My Best Friend Akira: How the Iconic Manga Got Me Through 7th Grade

Lifelong lessons from Katsuhiro Otomo

It was sometime in 1990. I was living with my dad when he was called out to the Gulf War. Suddenly, I found myself living 30 miles away with my mom, ready to go into 7th grade at a brand new school. This is a nightmare scenario for an introvert, not to mention the culture was a total 180 for me—not a single skateboard or Robert Smith hairstyle in sight. Not to dwell on being an outcast (aka, nerd), but most nights were spent eating pizza rolls and drawing, not much going on in the ol' friend department. 

My escapism came in the form of a graphic novel. One day as I'm waiting for my mom to get off work, I find myself browsing the shelves at Heroes and Dragons, the comic store a few doors down.
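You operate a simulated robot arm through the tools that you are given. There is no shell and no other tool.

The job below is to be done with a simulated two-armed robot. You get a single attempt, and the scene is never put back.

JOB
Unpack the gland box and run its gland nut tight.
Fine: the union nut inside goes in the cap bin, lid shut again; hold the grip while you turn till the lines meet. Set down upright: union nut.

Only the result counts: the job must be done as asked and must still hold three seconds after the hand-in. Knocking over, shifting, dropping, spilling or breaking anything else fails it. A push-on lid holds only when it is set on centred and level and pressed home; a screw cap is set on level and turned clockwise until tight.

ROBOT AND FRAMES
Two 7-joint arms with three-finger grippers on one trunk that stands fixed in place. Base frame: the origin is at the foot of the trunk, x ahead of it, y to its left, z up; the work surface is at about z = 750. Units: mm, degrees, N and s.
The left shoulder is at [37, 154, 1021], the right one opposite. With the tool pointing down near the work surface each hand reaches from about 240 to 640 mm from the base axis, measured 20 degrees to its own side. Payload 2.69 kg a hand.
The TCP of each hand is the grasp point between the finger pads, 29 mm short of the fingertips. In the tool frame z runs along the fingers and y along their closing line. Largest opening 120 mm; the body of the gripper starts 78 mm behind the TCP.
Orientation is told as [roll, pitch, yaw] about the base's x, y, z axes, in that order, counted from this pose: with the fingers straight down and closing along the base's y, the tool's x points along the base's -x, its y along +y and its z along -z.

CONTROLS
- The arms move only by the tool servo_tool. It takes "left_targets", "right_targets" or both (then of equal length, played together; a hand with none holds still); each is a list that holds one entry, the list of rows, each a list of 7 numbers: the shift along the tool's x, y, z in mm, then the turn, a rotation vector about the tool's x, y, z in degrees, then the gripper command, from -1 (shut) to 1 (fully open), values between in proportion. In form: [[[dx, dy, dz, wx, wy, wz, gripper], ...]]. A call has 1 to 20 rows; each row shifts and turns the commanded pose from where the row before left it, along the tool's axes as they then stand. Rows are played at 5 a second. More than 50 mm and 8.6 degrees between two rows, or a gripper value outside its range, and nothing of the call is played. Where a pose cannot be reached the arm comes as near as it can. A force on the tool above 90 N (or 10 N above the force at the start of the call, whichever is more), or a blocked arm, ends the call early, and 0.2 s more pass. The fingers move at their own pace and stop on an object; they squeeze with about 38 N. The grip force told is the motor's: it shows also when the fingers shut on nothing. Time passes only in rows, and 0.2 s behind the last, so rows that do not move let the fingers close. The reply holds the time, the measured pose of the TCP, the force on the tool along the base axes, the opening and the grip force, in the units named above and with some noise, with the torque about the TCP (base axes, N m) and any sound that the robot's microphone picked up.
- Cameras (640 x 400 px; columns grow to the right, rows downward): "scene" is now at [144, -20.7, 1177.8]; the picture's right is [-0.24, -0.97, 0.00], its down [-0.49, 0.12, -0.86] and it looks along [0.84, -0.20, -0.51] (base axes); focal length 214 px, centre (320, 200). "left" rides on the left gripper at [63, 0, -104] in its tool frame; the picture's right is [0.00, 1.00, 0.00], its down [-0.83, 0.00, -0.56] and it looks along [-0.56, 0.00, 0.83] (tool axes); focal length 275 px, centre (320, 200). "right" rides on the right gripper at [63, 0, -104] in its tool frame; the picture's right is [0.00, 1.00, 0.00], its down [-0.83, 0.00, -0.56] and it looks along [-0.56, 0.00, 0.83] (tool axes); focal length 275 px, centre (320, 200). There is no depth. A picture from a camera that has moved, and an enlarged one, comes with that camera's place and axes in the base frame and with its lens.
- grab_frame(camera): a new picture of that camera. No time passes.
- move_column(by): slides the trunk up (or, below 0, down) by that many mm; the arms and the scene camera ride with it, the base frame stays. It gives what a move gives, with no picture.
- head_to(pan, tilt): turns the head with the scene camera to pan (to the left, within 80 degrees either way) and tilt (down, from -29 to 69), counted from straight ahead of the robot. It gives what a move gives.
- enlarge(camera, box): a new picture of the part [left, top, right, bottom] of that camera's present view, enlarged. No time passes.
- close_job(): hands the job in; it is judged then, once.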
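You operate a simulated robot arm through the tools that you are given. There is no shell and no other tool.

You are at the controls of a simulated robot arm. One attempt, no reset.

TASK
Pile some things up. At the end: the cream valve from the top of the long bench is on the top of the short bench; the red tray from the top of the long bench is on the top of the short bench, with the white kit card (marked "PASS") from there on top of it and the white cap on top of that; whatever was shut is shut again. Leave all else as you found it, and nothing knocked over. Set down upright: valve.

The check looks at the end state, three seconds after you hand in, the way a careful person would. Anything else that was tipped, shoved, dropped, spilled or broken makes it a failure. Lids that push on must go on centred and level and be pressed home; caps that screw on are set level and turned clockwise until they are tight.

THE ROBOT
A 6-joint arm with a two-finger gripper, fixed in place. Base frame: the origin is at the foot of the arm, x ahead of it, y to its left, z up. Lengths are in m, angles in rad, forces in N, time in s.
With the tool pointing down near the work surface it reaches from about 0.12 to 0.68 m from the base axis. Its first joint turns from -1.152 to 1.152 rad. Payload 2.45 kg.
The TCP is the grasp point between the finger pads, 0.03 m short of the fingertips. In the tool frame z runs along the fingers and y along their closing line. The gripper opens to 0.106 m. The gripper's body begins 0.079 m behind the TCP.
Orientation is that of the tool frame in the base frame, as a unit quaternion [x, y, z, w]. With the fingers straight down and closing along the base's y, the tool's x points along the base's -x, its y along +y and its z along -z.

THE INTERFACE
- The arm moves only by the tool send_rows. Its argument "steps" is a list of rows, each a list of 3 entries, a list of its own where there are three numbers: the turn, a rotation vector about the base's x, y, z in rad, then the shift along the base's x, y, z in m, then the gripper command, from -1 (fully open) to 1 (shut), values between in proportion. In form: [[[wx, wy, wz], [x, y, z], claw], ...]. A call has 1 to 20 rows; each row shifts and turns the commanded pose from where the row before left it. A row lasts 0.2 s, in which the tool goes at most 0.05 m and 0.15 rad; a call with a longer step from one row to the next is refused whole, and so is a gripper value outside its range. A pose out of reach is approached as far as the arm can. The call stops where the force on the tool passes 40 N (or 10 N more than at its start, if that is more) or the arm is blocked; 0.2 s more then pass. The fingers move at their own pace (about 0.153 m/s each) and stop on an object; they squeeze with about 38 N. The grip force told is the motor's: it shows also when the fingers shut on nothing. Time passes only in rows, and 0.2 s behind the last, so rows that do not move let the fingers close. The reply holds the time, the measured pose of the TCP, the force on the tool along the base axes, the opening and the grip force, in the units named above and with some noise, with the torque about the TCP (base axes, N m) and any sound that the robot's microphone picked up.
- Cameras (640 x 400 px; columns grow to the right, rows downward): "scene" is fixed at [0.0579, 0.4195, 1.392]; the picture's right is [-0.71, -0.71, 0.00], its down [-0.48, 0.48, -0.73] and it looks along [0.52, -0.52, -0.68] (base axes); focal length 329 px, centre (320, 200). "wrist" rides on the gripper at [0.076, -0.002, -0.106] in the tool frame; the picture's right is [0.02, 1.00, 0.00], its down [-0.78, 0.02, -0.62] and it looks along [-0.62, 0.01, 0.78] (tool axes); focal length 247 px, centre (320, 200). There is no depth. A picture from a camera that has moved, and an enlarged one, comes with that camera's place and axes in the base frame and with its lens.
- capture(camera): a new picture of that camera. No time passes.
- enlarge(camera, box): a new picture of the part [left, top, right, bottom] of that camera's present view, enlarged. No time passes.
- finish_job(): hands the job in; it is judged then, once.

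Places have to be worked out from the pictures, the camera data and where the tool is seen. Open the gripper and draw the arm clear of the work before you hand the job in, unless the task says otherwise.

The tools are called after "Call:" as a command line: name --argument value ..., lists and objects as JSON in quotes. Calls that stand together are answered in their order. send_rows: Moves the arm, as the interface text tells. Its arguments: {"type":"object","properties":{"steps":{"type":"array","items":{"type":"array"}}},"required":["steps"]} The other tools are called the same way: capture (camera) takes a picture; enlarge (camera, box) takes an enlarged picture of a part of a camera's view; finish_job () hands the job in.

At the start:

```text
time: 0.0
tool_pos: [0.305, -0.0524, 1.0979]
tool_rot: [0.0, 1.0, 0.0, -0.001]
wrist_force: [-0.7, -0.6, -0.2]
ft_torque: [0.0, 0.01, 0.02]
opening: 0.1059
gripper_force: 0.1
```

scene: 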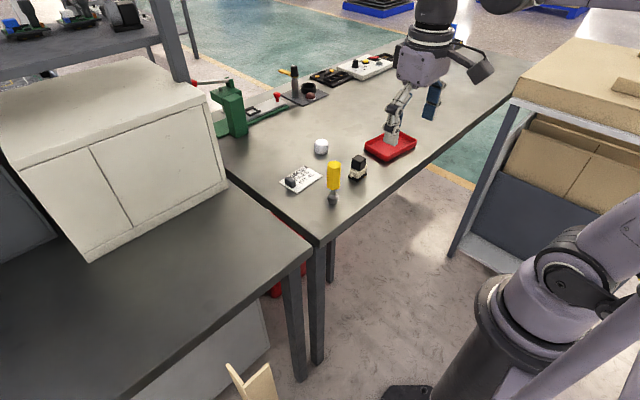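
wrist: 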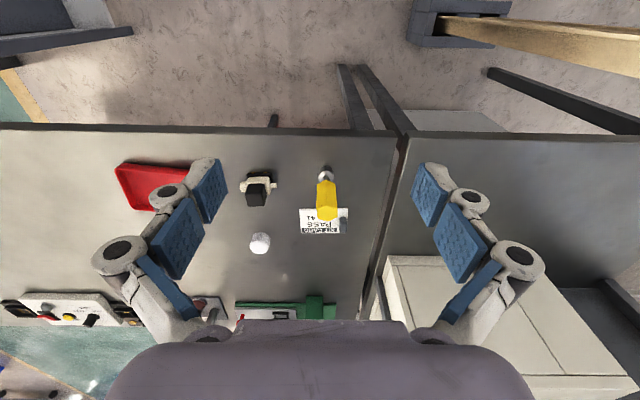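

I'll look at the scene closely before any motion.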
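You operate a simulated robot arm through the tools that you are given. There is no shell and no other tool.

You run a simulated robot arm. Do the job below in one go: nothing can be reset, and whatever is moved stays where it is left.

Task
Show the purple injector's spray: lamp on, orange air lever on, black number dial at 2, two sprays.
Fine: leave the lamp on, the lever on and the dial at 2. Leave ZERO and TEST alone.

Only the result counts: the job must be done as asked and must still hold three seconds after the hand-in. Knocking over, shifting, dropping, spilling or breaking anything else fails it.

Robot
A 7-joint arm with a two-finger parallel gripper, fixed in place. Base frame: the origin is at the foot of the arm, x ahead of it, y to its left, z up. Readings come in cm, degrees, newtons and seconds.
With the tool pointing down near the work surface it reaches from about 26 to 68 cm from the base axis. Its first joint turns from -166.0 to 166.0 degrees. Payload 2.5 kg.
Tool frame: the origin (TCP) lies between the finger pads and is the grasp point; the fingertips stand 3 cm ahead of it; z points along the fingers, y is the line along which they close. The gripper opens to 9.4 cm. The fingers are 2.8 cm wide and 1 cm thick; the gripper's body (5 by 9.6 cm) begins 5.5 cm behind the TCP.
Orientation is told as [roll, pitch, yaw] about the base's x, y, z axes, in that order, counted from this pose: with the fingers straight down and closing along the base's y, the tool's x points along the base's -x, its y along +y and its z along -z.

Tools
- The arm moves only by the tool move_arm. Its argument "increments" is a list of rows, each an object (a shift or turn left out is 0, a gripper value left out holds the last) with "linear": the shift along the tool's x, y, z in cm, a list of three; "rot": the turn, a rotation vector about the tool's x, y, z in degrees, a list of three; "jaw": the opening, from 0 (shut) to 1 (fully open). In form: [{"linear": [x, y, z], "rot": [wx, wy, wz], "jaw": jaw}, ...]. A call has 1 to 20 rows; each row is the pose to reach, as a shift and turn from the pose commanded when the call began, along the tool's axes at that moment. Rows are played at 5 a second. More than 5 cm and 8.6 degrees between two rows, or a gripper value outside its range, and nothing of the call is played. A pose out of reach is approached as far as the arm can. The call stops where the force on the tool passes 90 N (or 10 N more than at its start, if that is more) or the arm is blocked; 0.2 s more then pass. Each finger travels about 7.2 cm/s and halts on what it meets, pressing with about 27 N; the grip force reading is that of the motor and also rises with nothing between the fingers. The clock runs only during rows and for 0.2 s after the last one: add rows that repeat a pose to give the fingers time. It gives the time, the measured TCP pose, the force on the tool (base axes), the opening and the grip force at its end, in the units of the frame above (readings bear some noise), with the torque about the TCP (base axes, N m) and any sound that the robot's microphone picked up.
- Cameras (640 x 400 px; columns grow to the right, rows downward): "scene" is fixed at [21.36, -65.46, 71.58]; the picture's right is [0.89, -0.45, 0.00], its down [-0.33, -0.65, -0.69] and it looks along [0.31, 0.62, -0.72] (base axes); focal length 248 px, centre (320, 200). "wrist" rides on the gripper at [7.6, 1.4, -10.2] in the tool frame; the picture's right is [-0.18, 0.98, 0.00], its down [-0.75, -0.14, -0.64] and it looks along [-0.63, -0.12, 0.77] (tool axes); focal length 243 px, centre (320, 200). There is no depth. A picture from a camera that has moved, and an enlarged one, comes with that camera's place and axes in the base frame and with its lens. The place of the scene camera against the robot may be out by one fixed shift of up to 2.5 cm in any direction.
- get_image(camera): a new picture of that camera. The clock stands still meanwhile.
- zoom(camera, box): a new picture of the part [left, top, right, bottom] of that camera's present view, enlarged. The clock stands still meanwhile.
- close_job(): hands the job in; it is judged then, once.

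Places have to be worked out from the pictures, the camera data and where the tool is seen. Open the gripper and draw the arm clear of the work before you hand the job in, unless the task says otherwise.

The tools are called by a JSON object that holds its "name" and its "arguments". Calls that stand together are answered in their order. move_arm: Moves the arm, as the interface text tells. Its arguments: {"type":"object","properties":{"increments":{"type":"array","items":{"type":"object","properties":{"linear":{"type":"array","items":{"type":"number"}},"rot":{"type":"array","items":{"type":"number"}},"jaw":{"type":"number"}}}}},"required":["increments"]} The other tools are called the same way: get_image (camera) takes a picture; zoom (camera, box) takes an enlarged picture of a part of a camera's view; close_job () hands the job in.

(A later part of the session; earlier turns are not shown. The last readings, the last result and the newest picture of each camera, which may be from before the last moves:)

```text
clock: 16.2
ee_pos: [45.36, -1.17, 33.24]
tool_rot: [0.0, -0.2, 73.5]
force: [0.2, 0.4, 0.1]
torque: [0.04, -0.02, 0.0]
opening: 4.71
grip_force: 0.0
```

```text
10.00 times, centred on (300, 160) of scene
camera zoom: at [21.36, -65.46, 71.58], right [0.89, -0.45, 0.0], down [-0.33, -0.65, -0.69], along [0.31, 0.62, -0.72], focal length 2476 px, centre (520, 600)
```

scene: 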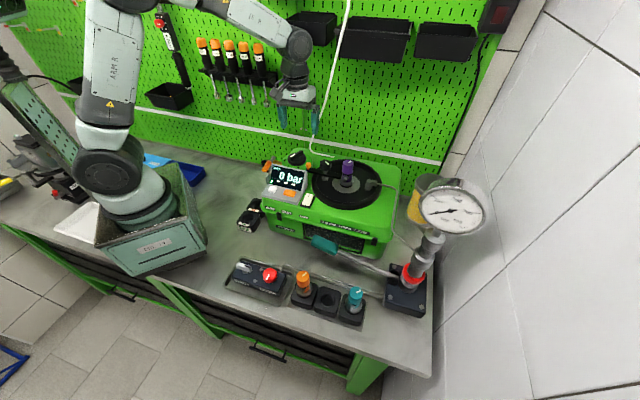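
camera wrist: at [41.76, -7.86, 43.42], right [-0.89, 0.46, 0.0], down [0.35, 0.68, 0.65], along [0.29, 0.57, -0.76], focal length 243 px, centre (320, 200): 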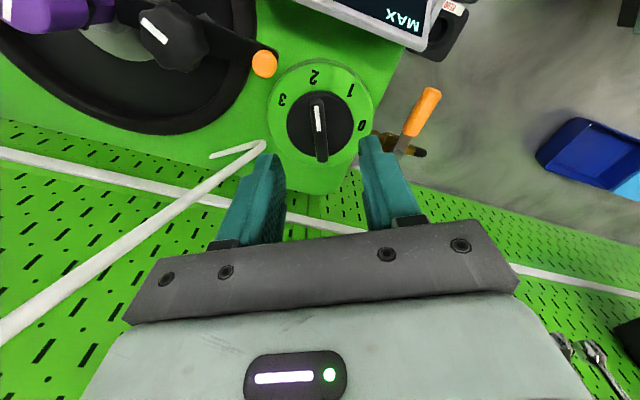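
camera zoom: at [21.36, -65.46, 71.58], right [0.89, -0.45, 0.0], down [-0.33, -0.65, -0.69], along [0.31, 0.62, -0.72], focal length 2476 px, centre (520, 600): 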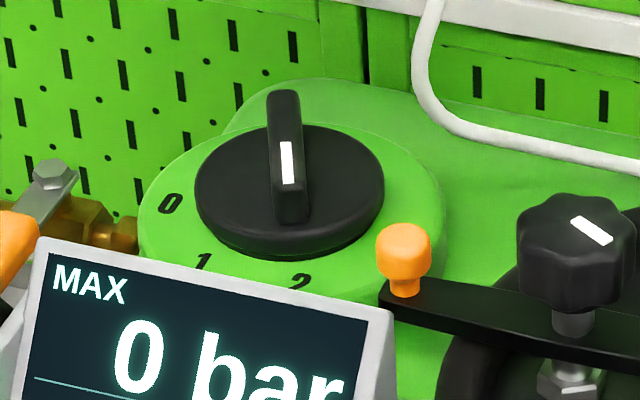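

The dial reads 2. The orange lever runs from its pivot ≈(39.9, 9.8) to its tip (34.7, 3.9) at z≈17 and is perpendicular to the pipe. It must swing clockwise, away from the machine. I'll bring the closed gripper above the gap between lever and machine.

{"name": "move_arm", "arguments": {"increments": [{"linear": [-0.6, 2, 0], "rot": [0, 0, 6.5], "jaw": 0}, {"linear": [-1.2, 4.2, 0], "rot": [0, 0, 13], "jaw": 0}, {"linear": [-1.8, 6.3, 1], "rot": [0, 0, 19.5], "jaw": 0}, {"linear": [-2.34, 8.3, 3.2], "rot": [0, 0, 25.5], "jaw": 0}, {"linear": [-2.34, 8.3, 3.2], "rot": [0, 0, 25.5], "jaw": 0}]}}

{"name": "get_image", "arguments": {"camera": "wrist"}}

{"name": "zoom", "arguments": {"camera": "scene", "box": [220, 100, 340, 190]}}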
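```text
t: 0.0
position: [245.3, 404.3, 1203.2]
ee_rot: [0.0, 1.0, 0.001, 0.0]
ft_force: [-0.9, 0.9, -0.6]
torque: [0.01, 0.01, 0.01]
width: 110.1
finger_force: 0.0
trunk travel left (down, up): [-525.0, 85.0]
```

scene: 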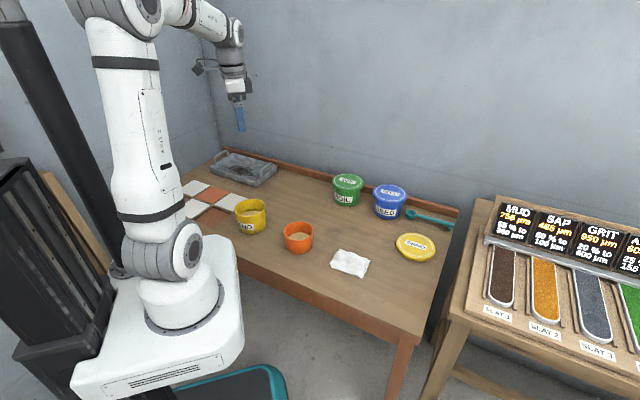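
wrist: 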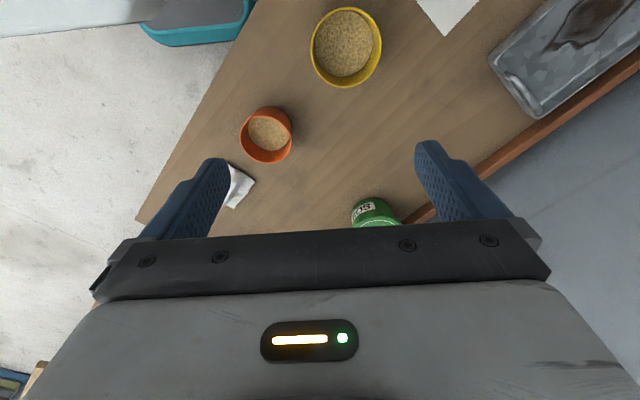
Row after row of Spandexed superheroes disappeared into the background as I came across issue 25 of Katsuhiro Otomo's Akira. Looking back on that moment now, that book was as much of an outcast as I was—kindred spirits, I thought.

The visual presentation of the cover felt like a punk flyer—big black type set over a solid red header bar, contrasted by an ultra-detailed cover illustration of a boy standing over a motorcycle holding a rifle. Maybe it was due to my life circumstances at the time, but it resonated with me deeply. It was serious and melancholic. The character seemed lost and angry but with a hint of empathy, fear, or maybe determination. It looked as if he was on his way somewhere. The background hinted at the massive scale of the environment, composed of giant crumbling skyscrapers that extended off frame from behind plumes of smoke. This single drawing created a sense of mood, emotion and spacial awareness like I had never seen before. 

Akira became my world that year. I'd read each new issue immediately, then skim through again just to analyze each panel. Any interest I had in making new friends was replaced with my constant need to draw. I spent my time sketching motorcycles, cityscapes, guns and explosions. I remember practicing constantly, attempting to perfect human anatomy, perspective, contrast and layout, all through the lens of a post-apocalyptic future full of orphaned teenage gangs on motorcycles with psychic powers. 

It's hard to fathom the skill level and technical precision that Katsuhiro Otomo is capable of, and the sheer amount of work he singlehandedly put into Akira seems impossible (over 2,000 pages created from 1982 to 1990). Needless to say, I never reached that level of mastery as an illustrator, but I can't deny the influence that Katsuhiro Otomo and Akira have had on my own work and life since that day almost 30 years ago. 

First, there's the ambition. I remember thinking that if this one person could write and draw thousands of pages of the same story over eight years, then anything was possible. I haven't even mentioned the feature-length animated film yet. Hailed as a masterpiece by many, it consisted of 150,000 drawings at 24 frames per second, and Otomo provided the storyboards and layouts for all 783 scenes himself. Akira took away any fear I might have had that I couldn't achieve something if I just put in the effort. 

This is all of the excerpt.